Progress here has not been striking, but the fact remains that the gospel of Jesus Christ has been established among the indigenous Chulupi. Two of the faithful families are those of Jorge Arenas and Julio Yegros.
About the middle of 1989, they were among several families who traveled from Mistolar to the temple in Buenos Aires, Argentina, a distance of nearly 2,000 miles. There, they received their endowments and sealings. However, on the return trip home, cold weather and other health problems proved too much for the youngest son of the Arenas family and two young sons of the Yegros family. The three youngsters died as they were returning to Mistolar with their families. Despite these sad experiences, Pres. Jorge Arenas of the Mistolar Branch presidency shared his feelings, as translated from Nivacle to Spanish to English.

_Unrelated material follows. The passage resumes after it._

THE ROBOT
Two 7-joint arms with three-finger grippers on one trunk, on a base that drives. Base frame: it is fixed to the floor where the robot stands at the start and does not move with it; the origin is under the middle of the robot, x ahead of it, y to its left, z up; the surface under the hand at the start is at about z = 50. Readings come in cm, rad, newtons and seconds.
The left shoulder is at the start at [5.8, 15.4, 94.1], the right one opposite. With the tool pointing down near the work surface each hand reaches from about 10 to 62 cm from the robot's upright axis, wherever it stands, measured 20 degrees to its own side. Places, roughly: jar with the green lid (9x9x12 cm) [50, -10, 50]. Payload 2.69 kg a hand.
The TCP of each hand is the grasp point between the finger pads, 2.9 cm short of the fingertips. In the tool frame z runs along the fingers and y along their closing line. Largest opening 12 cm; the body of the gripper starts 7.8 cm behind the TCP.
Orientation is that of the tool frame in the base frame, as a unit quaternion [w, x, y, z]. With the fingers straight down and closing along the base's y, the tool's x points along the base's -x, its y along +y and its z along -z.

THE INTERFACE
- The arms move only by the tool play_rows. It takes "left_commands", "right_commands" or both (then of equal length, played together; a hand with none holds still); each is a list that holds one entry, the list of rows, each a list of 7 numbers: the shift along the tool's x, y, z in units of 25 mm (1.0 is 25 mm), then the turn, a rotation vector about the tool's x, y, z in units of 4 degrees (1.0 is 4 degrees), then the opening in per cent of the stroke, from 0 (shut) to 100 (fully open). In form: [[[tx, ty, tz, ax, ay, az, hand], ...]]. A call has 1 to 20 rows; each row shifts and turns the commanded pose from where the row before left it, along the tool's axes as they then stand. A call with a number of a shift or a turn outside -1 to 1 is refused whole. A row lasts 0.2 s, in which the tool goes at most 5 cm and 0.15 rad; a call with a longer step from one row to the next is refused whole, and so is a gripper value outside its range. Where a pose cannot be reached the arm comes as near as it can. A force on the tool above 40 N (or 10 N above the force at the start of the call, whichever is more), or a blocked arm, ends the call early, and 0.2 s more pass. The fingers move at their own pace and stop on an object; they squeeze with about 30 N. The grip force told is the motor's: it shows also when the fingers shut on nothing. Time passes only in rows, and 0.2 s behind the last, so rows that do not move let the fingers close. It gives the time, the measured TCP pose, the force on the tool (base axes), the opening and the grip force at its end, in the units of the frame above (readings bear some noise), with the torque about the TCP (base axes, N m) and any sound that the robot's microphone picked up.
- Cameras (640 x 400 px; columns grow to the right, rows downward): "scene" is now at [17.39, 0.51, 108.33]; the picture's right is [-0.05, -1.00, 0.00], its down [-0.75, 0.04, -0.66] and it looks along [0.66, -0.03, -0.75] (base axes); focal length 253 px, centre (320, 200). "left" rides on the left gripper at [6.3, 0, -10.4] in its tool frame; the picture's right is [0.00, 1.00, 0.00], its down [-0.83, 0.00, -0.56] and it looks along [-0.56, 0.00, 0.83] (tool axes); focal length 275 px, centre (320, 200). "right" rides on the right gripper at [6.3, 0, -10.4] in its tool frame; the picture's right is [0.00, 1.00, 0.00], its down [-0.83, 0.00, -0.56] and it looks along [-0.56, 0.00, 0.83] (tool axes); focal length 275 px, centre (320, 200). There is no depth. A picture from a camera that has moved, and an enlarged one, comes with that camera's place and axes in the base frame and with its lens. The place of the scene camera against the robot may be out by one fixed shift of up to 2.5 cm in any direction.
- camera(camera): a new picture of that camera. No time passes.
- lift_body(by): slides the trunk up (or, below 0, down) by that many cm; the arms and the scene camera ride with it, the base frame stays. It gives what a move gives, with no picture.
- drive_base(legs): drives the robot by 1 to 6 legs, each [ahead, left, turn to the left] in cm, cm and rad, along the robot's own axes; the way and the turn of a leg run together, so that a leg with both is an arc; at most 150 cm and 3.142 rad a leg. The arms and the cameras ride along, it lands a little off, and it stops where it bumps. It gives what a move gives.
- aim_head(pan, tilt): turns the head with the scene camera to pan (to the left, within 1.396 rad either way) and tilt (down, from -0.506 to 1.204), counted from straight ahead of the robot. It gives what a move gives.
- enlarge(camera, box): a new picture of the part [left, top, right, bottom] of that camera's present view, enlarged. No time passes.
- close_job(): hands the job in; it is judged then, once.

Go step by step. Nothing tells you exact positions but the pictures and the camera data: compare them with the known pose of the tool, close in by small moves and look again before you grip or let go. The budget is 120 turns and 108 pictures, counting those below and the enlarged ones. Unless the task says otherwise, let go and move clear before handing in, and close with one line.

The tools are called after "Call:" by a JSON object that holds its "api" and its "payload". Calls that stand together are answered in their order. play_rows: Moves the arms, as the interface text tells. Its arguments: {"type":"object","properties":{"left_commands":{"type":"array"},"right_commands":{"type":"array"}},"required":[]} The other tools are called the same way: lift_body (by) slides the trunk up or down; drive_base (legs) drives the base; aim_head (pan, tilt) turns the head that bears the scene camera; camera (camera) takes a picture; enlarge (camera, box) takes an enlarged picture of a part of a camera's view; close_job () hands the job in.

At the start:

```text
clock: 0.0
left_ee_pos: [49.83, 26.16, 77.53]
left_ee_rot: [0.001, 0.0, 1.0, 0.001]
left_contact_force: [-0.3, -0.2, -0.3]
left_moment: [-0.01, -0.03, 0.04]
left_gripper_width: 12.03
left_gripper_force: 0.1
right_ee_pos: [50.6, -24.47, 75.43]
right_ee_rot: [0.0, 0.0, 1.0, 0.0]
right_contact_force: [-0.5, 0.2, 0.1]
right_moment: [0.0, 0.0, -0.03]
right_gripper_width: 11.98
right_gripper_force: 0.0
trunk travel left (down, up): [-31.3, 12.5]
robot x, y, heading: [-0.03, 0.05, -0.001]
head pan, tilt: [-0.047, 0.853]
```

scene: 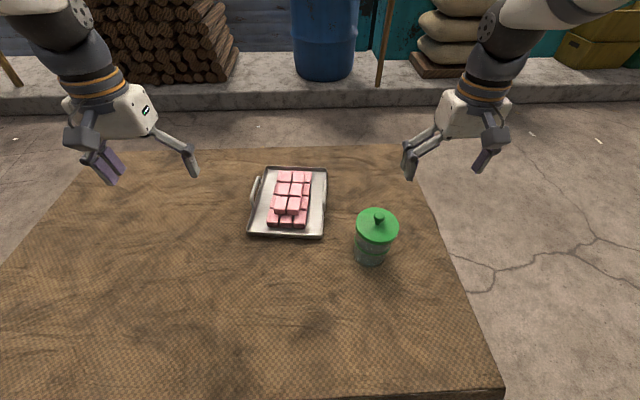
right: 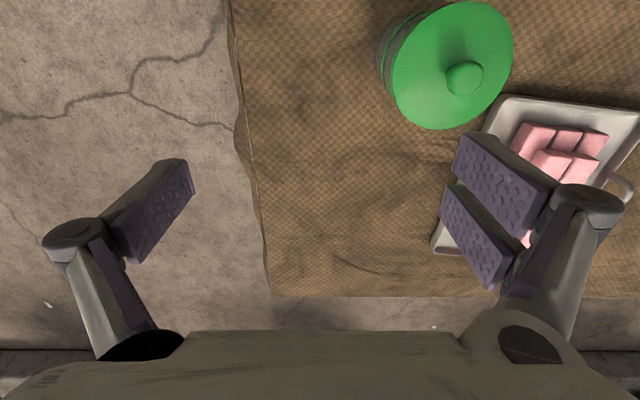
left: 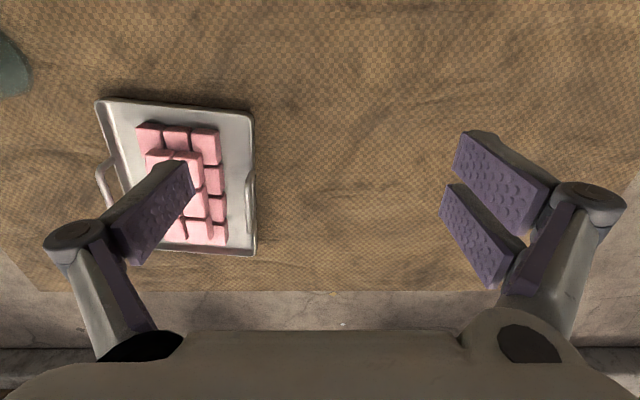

"Many plans were made in order to travel to the temple, and to return to Mistolar to teach and help other members to know about the House of the Lord," he said. "I realized that inside the temple I seemed to be in the very presence of Heavenly Father. I felt filled with the Spirit in the House of the Lord.
"But outside the temple I was in the world where one must learn to live with problems. When our son died, my wife was encouraged as she remembered that in the temple, we had been sealed to our children. Although our son had died, he will be able to be with us; I know that this is so."
Brother Julio Yegros also shared his feelings:
"The temple is the House of the Lord. I felt His Spirit there; it was a grand experience for me in this life. I know that I will be able to return to the presence of our Heavenly Father; He lives.
"After our return from the temple, I thought that the Lord tried me with the loss of my two sons, but my goal is to obtain eternal life. I know that the little ones have returned to the presence of Father. But my wife and I have to work hard to arrive there."